Wooley's husband was transferred to Wichita from Michigan for work, and she lured her daughter and son-in-law here from Florida with the offer of partnering in a restaurant.
ON THE MENU: Bella Vita stays away from the typical (though tasty) WichItalian fare — tomato-saucy lasagna served bubbling in metal dishes and Italian salads topped with pickled eggplant.
The menu has more of a gourmet approach. Salads are topped with heaping piles of curly, shaved beets and carrots, and the menu includes entrees such as seafood crepes, steaks, swordfish and veal.
Also available are several appetizers, soups, salads and other pastas. Lunch, served only on Fridays, includes pizza, wraps and Italian sandwiches.
DON'T-MISS DISHES: We made it our mission to do thorough research of the Bella Vita menu, which was easy to do considering that the menu made everything sound so delicious.
Over several visits, we sampled seafood, steaks and pasta. We tried salads, soups and desserts. We even tried the lunch menu, which is served only once a week.
The restaurant is worth trying for its uniqueness alone. No one's serving exactly the kind of food Bella Vita is.
A good example is the lasagna al forno ($13.95), a white lasagna made with sliced prosciutto ham, porcini mushrooms and meat sauce, layered with noodles and topped with a three-cheese bechamel sauce. It didn't taste a thing like traditional red sauce lasagna, but it had a decadent cheesy richness that was quite memorable. Only criticism — it could have used a bit more sauce.
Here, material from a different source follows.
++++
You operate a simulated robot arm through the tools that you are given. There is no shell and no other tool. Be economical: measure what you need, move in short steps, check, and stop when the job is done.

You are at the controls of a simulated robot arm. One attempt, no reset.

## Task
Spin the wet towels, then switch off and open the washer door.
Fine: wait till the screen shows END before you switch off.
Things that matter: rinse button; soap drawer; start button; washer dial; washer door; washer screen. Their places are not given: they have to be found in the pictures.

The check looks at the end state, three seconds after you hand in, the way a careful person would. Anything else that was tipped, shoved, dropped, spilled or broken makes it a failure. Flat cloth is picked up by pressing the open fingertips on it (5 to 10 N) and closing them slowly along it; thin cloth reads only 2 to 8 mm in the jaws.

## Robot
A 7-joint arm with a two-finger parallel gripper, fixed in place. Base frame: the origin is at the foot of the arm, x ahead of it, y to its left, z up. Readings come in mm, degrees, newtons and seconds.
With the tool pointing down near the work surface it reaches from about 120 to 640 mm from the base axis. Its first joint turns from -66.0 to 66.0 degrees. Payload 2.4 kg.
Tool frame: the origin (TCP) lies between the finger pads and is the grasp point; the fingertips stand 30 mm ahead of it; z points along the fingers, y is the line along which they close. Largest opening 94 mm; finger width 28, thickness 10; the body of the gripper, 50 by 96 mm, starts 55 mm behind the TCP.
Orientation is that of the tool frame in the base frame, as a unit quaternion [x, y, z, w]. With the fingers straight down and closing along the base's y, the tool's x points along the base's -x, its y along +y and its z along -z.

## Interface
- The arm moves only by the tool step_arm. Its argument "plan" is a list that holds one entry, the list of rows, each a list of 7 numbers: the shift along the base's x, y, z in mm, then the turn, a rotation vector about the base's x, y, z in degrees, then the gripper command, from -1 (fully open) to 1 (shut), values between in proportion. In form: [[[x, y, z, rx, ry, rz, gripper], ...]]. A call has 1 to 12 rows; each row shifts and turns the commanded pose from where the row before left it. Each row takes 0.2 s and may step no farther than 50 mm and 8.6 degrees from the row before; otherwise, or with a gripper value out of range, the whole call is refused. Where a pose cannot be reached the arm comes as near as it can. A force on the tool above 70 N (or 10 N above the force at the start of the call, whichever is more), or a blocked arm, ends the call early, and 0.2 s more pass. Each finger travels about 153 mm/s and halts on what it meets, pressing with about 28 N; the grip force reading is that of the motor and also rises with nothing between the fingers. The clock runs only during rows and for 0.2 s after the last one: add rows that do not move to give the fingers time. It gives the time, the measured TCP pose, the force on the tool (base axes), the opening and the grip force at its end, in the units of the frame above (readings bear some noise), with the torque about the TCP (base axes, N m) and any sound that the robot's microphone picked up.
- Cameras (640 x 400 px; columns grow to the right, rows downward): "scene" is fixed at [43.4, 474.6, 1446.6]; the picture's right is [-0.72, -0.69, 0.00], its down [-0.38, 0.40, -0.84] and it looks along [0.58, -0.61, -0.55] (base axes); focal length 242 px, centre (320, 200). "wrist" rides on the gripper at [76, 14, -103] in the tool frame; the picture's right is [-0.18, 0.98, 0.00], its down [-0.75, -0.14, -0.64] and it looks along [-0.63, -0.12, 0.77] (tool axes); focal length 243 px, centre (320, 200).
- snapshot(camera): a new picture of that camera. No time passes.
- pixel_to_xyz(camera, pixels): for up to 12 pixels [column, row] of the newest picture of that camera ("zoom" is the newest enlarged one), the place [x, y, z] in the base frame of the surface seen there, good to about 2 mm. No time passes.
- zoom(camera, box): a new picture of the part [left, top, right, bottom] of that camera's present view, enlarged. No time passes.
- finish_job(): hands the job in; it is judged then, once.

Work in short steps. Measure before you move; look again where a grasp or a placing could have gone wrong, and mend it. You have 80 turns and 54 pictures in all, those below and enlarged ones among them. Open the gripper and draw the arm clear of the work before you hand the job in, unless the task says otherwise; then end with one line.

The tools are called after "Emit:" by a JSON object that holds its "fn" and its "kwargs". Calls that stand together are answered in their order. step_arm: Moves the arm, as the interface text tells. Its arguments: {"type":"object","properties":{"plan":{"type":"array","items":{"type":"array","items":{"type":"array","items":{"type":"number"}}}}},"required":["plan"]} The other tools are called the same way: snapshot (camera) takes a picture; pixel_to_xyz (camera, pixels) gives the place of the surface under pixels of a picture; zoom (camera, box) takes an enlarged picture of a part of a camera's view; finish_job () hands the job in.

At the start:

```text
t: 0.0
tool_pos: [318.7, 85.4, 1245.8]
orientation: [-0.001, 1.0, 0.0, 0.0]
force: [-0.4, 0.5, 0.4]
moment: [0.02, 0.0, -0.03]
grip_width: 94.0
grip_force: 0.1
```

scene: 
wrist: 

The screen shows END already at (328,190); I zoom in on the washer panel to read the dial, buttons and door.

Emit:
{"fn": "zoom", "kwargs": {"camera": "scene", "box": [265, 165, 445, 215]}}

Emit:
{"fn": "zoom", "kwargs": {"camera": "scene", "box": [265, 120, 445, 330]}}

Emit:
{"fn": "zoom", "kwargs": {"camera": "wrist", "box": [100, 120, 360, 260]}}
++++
Several of the seafood dishes also were good, particularly the linguine frutti de mare ($18.95), a generous selection of shrimp, scallops, mussels, clams and calamari sauteed with shallots, sherry wine, basil and fresh tomatoes tossed with linguine. Though small, the mussels and clams tasted fresh and delicate, while the shrimp and scallops were tender and flavorful. Also worth a try: the shrimp a la vodka, featuring penne pasta and plump shrimp coated in a vodka tomato cream sauce. It's sort of an expensive bowl of pasta at $15.95, but the sauce was the kind you want to sop up with bread when the pasta's gone.
The seafood crepe ($16.95) had a nice flavor, thanks to a rich Mornay sauce topping. And it was stuffed full of shrimp, crab meat and scallops. But the serving was smallish, and the buttery sauce obliterated the underside of the crepe.
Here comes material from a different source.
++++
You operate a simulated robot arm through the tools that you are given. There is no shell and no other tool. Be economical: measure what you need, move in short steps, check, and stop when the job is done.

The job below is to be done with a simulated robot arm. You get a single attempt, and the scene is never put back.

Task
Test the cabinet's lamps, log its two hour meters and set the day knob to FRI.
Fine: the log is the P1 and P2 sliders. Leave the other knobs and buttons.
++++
The KC strip Trattoria, a 12-oz. steak topped with a red wine reduction and crispy onion rings ($16.95), was good to the last bite and perfectly medium rare in the middle. The chicken dish we sampled, the chicken Bella Vita, featured a breaded and panfried breast that'd been rolled and stuffed with mozzarella, prosciutto and tomato and topped with Mornay sauce.
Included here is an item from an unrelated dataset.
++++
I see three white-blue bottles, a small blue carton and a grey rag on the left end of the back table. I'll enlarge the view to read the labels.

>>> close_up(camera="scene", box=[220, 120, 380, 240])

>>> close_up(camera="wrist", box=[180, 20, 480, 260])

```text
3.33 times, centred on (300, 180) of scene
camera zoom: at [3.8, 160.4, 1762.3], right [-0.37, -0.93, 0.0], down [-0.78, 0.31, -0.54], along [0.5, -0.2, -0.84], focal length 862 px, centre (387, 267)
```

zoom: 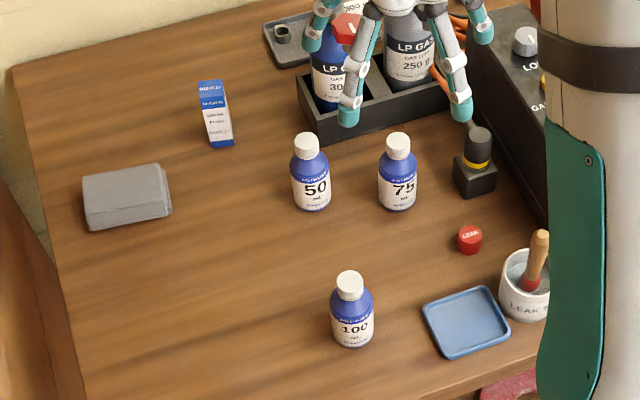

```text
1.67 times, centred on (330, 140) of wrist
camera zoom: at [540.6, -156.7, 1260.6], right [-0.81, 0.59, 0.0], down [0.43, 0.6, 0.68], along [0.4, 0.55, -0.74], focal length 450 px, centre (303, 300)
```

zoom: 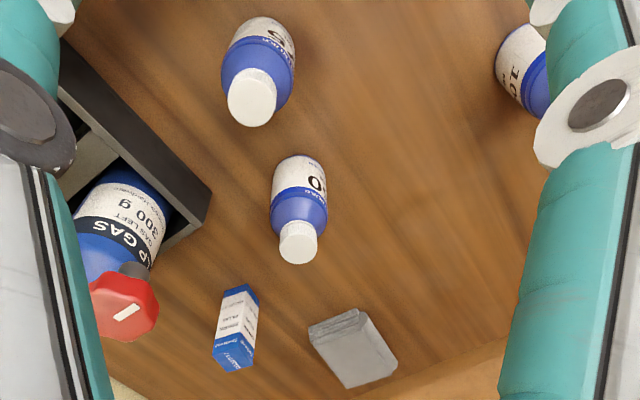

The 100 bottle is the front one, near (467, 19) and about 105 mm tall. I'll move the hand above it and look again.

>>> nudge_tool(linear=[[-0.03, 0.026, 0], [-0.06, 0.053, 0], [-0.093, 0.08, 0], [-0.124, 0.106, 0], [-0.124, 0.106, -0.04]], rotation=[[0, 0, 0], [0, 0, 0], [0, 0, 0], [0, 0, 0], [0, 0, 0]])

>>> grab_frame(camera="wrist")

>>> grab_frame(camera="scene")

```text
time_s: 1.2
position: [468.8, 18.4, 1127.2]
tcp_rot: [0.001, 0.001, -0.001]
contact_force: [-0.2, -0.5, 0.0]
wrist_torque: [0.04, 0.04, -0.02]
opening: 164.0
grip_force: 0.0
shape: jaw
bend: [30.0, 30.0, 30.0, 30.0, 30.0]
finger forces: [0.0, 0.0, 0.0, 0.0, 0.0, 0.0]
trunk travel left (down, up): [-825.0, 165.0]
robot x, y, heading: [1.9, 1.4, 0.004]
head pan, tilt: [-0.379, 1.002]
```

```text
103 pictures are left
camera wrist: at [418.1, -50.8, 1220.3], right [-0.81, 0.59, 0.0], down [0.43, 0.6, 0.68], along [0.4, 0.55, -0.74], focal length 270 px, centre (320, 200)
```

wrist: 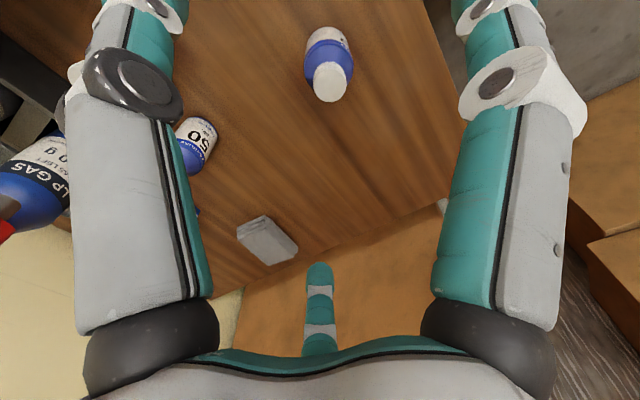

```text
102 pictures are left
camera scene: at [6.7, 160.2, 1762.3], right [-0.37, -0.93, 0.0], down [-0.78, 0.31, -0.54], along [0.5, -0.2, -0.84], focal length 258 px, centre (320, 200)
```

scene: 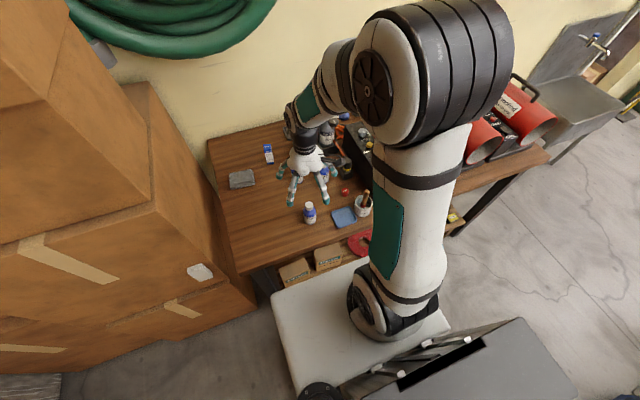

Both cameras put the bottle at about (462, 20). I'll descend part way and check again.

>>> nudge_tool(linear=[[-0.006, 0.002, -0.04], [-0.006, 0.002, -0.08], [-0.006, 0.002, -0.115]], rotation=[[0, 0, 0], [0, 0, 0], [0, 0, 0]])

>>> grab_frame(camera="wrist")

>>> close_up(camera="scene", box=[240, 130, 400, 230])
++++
Two slight complaints: The chef was overly generous with the salt in some of the dishes we tried. And one of the house-made desserts we tried, a tiramisu brulee, was a disappointment. It was beautiful, with a perfect hard-sugar crust, but underneath was a saturated glob of mushy lady fingers that tasted overpoweringly of liqueur.
PRICE RANGE: Appetizers are $5.95 to $7.95. Pasta dishes are $10.95 to $13.95. Entrees range from $13.95 for some chicken dishes to $21.95 for the KC strip.